For the first time since his inauguration, U.S. President Joe Biden spoke Tuesday with Russian leader Vladimir Putin — agreeing to extend a landmark nuclear arms deal while expressing concerns about the arrest of dissident Alexei Navalny, Moscow’s cyber-espionage campaign and bounties on U.S. troops in Afghanistan, two senior Biden administration officials said.
Biden’s stance appeared to mark another sharp break with that of former President Donald Trump, who often voiced delight at his warm relations with the Kremlin leader.
At the same time, Biden and Putin agreed that Russia and the United States should complete a five-year extension of the New START nuclear arms control treaty before it expires in early February.

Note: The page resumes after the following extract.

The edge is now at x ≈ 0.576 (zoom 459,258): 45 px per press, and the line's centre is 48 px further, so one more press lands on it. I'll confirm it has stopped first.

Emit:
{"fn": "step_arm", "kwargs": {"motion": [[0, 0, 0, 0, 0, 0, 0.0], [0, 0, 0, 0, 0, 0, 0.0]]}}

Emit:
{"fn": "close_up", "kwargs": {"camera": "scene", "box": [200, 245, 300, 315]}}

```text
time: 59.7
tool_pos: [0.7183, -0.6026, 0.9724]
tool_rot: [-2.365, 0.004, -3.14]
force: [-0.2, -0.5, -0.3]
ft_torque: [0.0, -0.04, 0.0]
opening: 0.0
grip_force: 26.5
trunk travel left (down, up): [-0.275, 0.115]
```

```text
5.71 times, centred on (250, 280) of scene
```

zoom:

A Kremlin readout of the conversation said the leaders “expressed satisfaction” over an exchange of diplomatic notes that opens the door to fast-track extension of the treaty — a 2010-negotiated deal that caps the nuclear arsenals of both countries at 1,550 warheads.
On Wednesday, Russia’s lower house of parliament, the Duma, moved quickly to ratify the extension.

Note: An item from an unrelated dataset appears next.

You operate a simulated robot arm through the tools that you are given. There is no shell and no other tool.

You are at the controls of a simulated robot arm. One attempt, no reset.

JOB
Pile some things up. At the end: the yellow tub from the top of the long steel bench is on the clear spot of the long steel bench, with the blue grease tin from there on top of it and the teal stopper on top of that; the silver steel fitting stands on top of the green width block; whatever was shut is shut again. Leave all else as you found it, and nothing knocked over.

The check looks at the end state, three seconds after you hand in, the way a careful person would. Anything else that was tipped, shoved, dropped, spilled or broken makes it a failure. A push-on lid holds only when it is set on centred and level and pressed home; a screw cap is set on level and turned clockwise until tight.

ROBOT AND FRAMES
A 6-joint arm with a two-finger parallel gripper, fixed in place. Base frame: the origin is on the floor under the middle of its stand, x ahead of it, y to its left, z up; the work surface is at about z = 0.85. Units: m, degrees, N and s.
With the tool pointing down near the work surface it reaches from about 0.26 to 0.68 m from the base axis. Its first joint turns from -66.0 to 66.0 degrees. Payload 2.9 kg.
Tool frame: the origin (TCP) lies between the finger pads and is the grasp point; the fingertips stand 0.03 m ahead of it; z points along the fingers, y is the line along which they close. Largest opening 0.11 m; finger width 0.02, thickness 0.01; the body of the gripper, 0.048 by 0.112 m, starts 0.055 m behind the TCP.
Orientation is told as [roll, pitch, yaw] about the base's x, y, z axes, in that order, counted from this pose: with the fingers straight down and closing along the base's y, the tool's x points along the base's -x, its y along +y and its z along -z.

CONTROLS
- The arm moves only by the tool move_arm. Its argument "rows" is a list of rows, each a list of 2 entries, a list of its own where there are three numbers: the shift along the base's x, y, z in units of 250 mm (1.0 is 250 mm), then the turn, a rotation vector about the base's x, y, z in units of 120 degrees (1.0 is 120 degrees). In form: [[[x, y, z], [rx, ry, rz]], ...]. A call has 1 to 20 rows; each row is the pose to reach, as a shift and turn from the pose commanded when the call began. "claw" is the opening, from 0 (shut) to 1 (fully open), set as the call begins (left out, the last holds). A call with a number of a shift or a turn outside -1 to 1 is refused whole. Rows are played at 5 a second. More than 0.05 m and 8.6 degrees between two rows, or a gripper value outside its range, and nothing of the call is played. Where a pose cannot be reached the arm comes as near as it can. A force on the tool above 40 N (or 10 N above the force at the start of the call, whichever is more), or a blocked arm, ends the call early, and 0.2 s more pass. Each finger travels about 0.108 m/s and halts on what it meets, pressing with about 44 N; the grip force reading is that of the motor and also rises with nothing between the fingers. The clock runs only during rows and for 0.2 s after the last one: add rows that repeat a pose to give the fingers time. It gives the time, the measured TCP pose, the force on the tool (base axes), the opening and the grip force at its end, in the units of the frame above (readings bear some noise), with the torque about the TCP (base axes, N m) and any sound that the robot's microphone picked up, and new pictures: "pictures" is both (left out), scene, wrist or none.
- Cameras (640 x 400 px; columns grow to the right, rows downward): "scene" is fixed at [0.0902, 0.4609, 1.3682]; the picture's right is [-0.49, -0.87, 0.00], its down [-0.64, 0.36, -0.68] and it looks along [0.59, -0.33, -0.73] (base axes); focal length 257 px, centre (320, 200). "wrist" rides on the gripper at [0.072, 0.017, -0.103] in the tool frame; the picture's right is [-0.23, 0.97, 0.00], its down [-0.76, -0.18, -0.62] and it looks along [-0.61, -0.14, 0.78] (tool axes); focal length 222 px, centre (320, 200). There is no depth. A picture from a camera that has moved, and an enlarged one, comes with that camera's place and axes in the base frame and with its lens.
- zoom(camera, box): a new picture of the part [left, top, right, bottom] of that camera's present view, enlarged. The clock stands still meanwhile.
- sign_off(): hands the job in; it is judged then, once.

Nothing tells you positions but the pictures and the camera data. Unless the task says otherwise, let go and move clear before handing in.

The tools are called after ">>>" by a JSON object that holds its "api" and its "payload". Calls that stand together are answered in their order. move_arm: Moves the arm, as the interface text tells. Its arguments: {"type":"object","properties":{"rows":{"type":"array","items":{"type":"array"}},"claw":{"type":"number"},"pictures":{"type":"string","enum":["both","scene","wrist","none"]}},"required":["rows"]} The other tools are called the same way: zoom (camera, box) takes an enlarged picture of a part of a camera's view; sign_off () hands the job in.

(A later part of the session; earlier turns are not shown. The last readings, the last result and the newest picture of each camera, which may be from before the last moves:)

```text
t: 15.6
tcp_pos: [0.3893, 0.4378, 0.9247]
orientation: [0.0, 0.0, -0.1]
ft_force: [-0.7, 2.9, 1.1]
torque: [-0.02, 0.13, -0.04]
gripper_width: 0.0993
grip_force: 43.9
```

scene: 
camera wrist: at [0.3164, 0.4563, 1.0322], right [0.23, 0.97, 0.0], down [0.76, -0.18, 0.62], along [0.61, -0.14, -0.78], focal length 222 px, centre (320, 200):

Previous negotiations to extend the nuclear agreement broke down last fall — primarily over the Trump administration’s insistence that China be included in the bilateral treaty.
The Kremlin statement also said Biden and Putin had also discussed both countries’ recent exit from the Open Skies Treaty — a trust-building deal that allows flyover aerial surveillance. Observers have expressed hope the deal could be resuscitated.
Russia reportedly reached out to Biden in the first days of his four-year term in the White House. The U.S. leader agreed but only after he had prepared with his staff and had a chance for phone calls with three close Western allies of the U.S. — British Prime Minister Boris Johnson, French President Emmanuel Macron and German Chancellor Angela Merkel.
It was not immediately known how Putin responded to Biden raising contentious issues between the two countries.